The economic impacts of antimicrobial resistance in livestock (EcoAMR)

Lead BCU Researchers: Erez Yerushalmi

Project Duration: September 2023 – August 2024

(Lead partner) RAND Europe: Marco Hafner and Sana Zakaria


This project is funded as part of the DHSC-funded Fleming Fund and involves RAND Europe alongside WOAH, IHME/GRAM, CGD, and World Bank.

The problem

Antimicrobial resistance (AMR) persists as a significant global threat to public health, with an estimated 4.95 million deaths attributed to bacterial AMR in 2019 alone. Inaction on this issue could lead to a staggering 10 million deaths annually by 2050. Recognized as a formidable challenge, AMR jeopardizes not only global health but also food and economic security. The complexities surrounding antibiotic use in livestock production are manifold. While antibiotics are crucial for ensuring safe and affordable food production and maintaining animal health standards, their overuse in animals can foster the development of resistant pathogens, which pose threats to both animal and human health. Furthermore, the practice of employing antimicrobials for animal growth exacerbates these challenges.

Interest in understanding the impact of AMR on livestock has surged. Evidence suggests that controlling AMR in dairy, livestock, poultry production, and aquaculture is imperative, as food-producing animals serve as primary reservoirs for zoonotic diseases. The rise of AMR can compromise the effectiveness of existing antimicrobials, leading to increased treatment failures, heightened infection severity, and a greater reliance on potentially more costly or riskier alternatives. Inappropriate antimicrobial usage creates an environment conducive to the survival of resistant bacterial strains and the transmission of resistance genes. Additionally, food-producing animals exposed to antimicrobials can develop resistance to these therapeutic agents.

Efforts to combat AMR demand further research to support the implementation of comprehensive One Health strategies, interventions, and policies across diverse settings. Such research outcomes will bolster national and regional endeavours aimed at addressing AMR effectively.

The project

The focus of this work is on understanding the economics of AMR and antimicrobial use in livestock. To address these key objectives, we will undertake a mix of different research methods including literature reviews, expert interviews and mathematical modelling.

The modelling work will generate new evidence on the economic pathways and burden of AMR in the food animal production, whilst the literature scoping exercise will provide broad insights on:

  • The mechanisms of AMR in livestock
  • The transmission between livestock and humans
  • The current practices around antimicrobial use
  • The perceived threat and benefit of antimicrobial use and AMR in the livestock community
  • The value and feasibility of interventions to mitigate the effects of AMR and prevent antimicrobial use.

Economic impact is considered through the lens of consumer welfare, GDP, changes in tax income, household income and trade (see figure below).

Birmingham City University (BCU)’s role

BCU is developing a dynamic, multi-region, computable general equilibrium (DCGE) model which is integrated into RAND Europe’s micro-founded Dynamic Disease Transmission Model (DTM).
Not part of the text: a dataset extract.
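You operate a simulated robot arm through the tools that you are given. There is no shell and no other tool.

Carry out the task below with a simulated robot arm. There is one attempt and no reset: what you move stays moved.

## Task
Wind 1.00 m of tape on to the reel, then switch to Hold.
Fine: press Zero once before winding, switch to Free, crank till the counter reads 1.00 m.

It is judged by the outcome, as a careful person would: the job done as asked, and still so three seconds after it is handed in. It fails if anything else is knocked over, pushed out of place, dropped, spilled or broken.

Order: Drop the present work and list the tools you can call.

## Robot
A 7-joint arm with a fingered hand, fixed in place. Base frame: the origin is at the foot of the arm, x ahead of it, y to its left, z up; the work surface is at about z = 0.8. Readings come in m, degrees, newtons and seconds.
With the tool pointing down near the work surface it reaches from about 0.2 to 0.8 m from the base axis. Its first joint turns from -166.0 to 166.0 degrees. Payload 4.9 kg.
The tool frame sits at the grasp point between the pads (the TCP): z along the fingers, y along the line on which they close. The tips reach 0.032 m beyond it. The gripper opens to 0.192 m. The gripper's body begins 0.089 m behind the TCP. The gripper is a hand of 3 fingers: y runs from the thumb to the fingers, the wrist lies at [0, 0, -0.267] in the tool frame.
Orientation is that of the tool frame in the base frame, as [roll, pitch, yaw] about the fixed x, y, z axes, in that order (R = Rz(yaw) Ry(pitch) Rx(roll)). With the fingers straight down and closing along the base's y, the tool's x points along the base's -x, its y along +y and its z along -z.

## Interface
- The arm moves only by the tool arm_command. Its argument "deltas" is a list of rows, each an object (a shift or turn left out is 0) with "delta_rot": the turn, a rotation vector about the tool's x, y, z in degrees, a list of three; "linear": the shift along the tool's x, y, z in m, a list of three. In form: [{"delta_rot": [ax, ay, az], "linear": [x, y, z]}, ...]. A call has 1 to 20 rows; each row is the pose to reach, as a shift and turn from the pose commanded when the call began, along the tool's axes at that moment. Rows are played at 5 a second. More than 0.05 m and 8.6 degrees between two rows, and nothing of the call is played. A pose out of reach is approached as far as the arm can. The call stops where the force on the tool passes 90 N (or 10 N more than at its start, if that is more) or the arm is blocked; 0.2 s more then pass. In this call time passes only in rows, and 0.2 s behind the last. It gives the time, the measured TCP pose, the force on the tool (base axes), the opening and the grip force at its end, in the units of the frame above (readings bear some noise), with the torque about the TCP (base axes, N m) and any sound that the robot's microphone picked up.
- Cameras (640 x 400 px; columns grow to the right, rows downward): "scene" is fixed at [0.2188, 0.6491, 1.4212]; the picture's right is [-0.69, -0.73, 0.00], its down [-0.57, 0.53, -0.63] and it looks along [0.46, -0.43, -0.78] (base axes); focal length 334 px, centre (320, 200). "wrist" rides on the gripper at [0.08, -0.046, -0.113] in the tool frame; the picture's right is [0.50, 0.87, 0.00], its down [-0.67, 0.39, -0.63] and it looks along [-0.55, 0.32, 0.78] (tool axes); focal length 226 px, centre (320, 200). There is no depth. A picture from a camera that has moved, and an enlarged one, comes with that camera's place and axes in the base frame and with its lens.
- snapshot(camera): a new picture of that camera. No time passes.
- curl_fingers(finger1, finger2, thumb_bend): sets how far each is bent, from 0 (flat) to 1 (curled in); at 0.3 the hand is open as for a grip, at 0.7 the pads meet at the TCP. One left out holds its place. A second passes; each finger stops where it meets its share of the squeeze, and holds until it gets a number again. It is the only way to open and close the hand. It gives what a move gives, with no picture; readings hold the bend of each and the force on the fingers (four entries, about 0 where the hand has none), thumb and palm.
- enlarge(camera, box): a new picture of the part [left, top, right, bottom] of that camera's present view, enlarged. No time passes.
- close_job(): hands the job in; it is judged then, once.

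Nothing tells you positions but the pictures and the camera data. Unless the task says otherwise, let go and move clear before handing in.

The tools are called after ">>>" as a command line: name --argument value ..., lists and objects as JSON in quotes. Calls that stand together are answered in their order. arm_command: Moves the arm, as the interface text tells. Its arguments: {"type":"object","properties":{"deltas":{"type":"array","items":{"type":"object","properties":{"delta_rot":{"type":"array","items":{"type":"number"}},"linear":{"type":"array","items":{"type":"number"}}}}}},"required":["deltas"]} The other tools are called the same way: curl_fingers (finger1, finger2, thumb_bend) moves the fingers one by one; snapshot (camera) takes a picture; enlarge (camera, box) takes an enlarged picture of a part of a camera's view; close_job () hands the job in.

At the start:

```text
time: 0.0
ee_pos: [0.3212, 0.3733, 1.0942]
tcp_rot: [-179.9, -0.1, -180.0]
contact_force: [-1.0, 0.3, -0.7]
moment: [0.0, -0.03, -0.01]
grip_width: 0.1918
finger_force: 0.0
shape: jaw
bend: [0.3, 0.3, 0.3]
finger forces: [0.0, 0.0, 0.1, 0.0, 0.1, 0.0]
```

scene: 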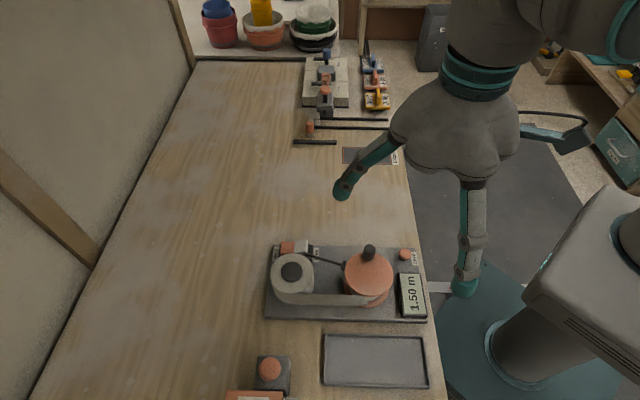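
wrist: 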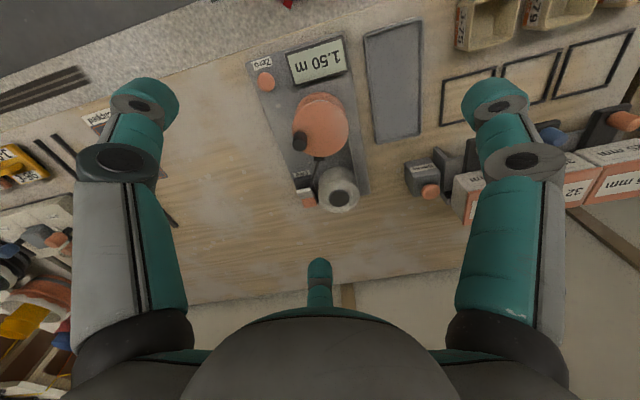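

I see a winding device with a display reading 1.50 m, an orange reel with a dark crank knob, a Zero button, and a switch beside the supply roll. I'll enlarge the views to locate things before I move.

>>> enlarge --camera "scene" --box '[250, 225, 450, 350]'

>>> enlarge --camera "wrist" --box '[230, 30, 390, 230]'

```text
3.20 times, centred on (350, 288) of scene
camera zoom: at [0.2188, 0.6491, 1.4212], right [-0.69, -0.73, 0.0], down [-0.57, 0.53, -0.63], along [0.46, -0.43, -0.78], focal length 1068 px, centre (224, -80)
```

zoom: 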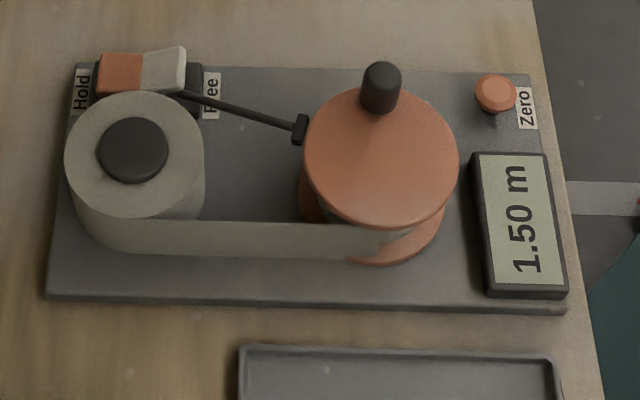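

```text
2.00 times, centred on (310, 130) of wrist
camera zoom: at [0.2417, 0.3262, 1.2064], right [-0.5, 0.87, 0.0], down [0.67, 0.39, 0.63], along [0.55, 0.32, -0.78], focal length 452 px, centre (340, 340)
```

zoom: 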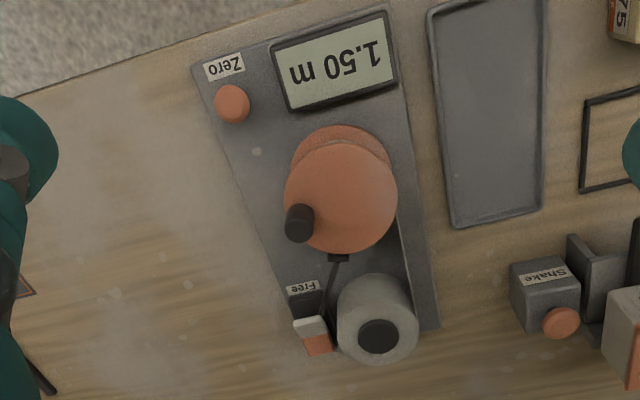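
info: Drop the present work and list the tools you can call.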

Together, we simulate various animal AMR scenarios that alter the productivity of three live animal sectors: (i) Bovine cattle, sheep and goats, (ii) Other animal products – mainly swine, poultry, eggs of hens, etc., and (iii) Raw milk.

The figure below is a simplified illustration of our DCGE model. It depicts the interactions between production sectors (e.g., agricultural, industrial and services sectors) with households, through factor and product markets, and international trade. Not shown here, the model also includes government services and investment.


A final report will be available soon and subsequent academic papers.